There is a man who walks the roads around where I work. I see him sometimes around lunch hour. His left arm seems to be twisted, against his will, straining away from him. The thumb points outwards and the palm faces away and it looks like it hurts all the time.
For the longest time I’ve been too fearful to ask. Afraid to engage. Because it’s not just the hand. He has lots of problems. There’s the stoop. He’s virtually doubled up. And the shuffled limp. And the padded, bright yellow safety helmet that suggests a wrong softness within. It lets little wisps of old man white hair poke out here and there. Today in the slim breeze by the rail crossing those wisps seemed to reach for me and repel me at the same moment: Stay away. I’ll make you confront your good fortune and your cosy life and things might not ever be so comfortable again.

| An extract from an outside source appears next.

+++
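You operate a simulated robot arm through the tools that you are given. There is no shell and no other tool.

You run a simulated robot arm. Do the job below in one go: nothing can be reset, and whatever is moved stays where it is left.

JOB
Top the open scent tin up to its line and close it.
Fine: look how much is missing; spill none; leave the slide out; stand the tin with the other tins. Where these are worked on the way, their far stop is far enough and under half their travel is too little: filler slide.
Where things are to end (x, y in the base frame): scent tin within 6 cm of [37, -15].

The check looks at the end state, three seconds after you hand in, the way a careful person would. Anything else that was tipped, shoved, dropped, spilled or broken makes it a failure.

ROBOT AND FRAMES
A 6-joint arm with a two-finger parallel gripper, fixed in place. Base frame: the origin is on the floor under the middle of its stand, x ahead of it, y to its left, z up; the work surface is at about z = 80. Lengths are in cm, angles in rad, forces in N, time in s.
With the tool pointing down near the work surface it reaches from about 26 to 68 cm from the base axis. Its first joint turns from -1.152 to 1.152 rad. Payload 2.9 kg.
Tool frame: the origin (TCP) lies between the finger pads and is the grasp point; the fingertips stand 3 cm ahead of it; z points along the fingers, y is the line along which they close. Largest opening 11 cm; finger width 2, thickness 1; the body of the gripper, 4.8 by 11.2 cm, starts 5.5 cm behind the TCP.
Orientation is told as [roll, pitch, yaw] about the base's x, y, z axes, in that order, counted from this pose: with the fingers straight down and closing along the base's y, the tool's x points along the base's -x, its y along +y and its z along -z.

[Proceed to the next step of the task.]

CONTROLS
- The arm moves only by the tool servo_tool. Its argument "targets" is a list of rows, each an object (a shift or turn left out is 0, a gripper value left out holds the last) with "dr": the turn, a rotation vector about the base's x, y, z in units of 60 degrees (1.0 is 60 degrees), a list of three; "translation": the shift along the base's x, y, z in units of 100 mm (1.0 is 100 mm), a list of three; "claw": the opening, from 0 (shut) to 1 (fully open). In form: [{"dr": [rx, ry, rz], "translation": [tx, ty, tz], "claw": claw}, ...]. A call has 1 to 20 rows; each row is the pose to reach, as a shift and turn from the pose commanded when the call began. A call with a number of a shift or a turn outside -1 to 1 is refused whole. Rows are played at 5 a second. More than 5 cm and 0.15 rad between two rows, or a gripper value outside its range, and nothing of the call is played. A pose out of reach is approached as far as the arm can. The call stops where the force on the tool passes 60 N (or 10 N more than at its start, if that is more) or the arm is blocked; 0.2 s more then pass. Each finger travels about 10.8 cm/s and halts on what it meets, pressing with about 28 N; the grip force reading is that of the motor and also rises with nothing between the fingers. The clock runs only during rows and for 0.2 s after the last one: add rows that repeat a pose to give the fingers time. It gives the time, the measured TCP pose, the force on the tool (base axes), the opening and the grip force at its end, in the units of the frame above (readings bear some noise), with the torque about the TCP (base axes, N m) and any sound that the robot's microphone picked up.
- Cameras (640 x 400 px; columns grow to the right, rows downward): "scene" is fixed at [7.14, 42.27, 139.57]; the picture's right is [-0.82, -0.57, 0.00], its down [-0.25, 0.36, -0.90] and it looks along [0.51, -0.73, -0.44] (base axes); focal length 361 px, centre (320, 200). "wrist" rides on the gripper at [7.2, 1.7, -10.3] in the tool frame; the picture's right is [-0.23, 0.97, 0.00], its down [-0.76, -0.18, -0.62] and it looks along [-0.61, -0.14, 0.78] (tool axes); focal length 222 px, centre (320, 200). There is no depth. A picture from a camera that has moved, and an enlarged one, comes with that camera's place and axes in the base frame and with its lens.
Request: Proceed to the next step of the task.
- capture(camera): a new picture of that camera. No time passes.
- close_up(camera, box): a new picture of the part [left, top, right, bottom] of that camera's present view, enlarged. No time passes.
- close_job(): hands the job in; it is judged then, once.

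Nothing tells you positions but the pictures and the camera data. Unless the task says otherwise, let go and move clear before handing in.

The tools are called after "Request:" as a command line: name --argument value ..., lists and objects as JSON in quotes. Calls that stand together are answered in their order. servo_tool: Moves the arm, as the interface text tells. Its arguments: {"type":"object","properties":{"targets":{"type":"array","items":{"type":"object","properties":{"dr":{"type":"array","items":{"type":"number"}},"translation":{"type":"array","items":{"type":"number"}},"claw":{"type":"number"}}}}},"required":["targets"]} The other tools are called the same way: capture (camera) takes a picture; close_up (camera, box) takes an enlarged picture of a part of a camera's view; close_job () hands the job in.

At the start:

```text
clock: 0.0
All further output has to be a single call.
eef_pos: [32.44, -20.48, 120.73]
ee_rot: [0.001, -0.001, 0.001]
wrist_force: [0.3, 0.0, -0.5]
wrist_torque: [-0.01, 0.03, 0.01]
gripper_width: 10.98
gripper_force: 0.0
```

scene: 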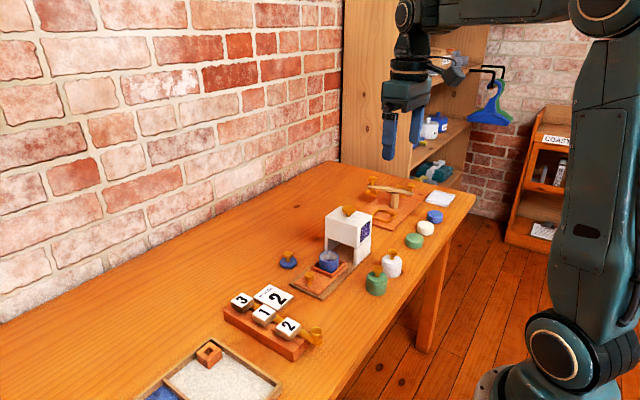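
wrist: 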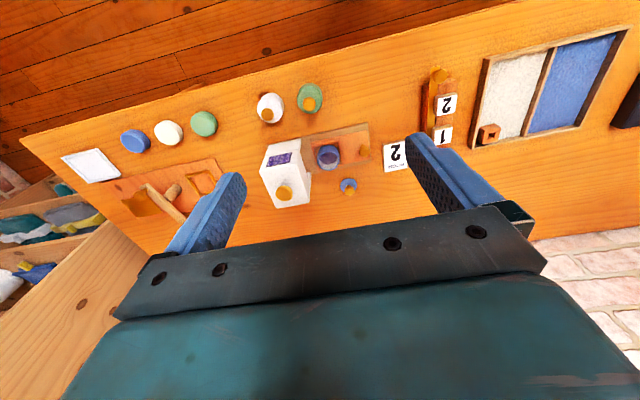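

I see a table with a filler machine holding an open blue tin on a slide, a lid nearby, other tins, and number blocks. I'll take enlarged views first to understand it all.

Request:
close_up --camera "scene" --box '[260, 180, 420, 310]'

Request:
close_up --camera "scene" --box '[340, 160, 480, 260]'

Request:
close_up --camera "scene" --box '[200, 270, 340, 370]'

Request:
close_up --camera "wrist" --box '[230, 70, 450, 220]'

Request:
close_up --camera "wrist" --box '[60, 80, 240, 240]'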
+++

I should have stepped back.
But I am not myself these days. Changes happened back there somewhere. If the little boy in The Sixth Sense could see dead people, then I seem to have acquired the gift of seeing live ones. Ones who had hitherto been marginalised by the fit, healthy Leni Riefenstahl-sponsored part of my brain that refused to look directly – really, truly look – at anybody with an obvious mental or physical condition. What if they tore my comfort zone from around me? What if… what if I caught something from them? The cells of my fit body would recoil from the very thought of such grotesquerie.
Leni Riefenstahl my backside. God has no more love for my beautiful chromosomal symmetry than he does for my ‘damaged’ son’s awkward perfection. And something happened inside at a level that I don’t ever expect to understand. I saw beyond, to what the old man was. Not some sideshow freak, but a man with more difficulties than me.
The barrier was still down, the DART pulling out from the platform towards town. The helmet looked uncomfortable. I leaned down and saw the person in his eyes. I’ve been so foolish for so long. I smiled a smile that reflected, I hope, the love I felt for humanity.